View Full Version : Is it worth upgrading from 20-35L to 16-35L?
oliver
27th of May 2003 (Tue), 11:28
I have an EF 20-35mm 2.8L and have had it for many years. I am quite happy with it, but could use something a little wider. Is the 16-35 2.8L a big improvement or not. I am planning on upgrading the camera from a D30 to a 1Ds.
PaulB
27th of May 2003 (Tue), 14:46
Be aware that the 16-35/2.8 and the 1Ds CAN have a problem.
It seems that the angle that the light from the rear element hits the sensor CAN cause chromatic aberation in the very corners of the frame on the 1Ds. Note - not will but can under some circumstances.
This is caused by the depth of the pixel 'well' and/or the prismatic lens over the pixel 'well' - as I understand it, and I'm not 100% sure I do........
However the 17-40/4 does not suffer in this way - designed differently, (on purpose?).
Because of the 1.3 and 1.6 multipliers on the 1D and 10D the 16-35/2.8 behaves impecably.
Try before you buy - aim the lens at something just outside the frame - sun/spotlight, to cause flare and see how the setup reacts.
Otherwise the 10-35/2.8, from ,my experience, is a superb performer and better than the 17-35/2.8
oliver
28th of May 2003 (Wed), 08:24
I thought that the 16-35 was designed with digital cameras in mind. How bad is the chromatic aberration. Is it very subtle or is absolutely obvious. I am not a professional photographer and don't care that much if I get an occasional funny looking picture, but I would like to get as much field of view as possible with my lens.
Hyperfish
28th of May 2003 (Wed), 08:55
oliver wrote:
I have an EF 20-35mm 2.8L and have had it for many years. I am quite happy with it, but could use something a little wider. Is the 16-35 2.8L a big improvement or not. I am planning on upgrading the camera from a D30 to a 1Ds.
Hi Oliver-
That's a tough call. I sold my 20-35mm f/2.8L for the 16-35mm f/2.8L. (1D)
If you absolutely MUST have the the extra 4mm on the short end, the answer is obvious. IMHO, on a 10D/D60/30 that 4mm is more critical than on the 1D/1Ds.
Reviewing my shots taken with both lenses, the 20-35mm (at least my copy, YMMV) is every bit as crisp with great color/contrast.
Both have barrel distortion on the wide end, (as expected) both have slight pin cushion distortion as well.
The two biggest advantages the 16-35mm has are USM & a shorter minimum focusing distance. The USM wasn't a big deal for me on short glass, the shorter MFD is what I was after.

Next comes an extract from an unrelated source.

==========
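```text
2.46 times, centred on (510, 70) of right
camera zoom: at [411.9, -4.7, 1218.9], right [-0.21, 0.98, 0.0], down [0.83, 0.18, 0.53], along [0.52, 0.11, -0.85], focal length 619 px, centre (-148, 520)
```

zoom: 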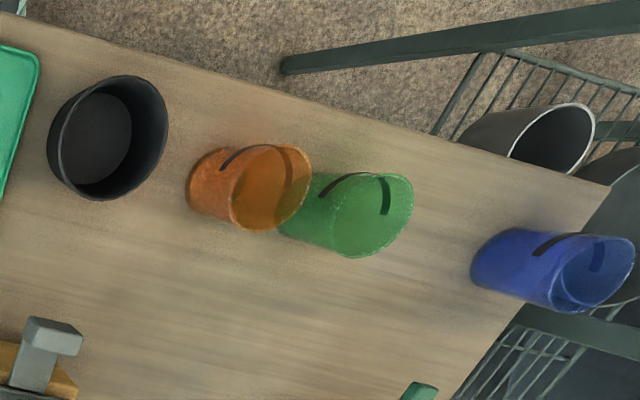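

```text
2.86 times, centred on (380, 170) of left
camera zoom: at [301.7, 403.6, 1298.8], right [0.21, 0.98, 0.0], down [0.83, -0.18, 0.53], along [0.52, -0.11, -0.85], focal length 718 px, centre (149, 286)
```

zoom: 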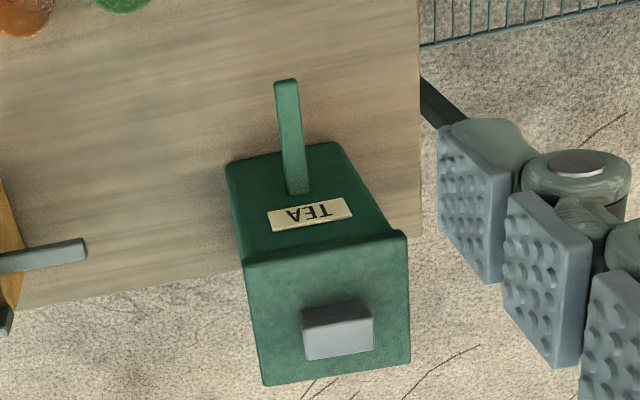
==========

Bottom line, I would recommend you rent a 16-35mm & see for yourself before selling your 20-35mm. If I would have done that & IF I didn't get a decent price when I sold the 20-35mm I probably would NOT have let mine go...
nsxpower
28th of May 2003 (Wed), 10:09
I've heard too many bad things about 16-35L. I suppose 16mm WA would be nice, but unless you need to go that wide I would stick w/ 20-35L. Also w/ 1Ds you will be getting 20mm, since there is no 1.6x multiplier to worry about. The multiplier problem is the only reason I am going for a Sigma 15-30 F.35-4.5 EX Aspherical DG DF, which was designed w/ digitals in mind as well.
martcol
29th of May 2003 (Thu), 06:07
If you are upgrading to the 1Ds, won't that give you a little extra wide anyway because of the full-frame sensor?
Martin
Photo-4N6
29th of May 2003 (Thu), 09:08
Not to confuse the issue further, but this is fine glass! I had problems with the Sigma because I use the lens in rough environments and had no means of protecting the front of the lens (beyond the hood).
Lens speed was that critical for my work, so the new Canon lens is great. I have found little distortion using it with my 10D. You might see some with the larger sensor, but it's definitely worth a look.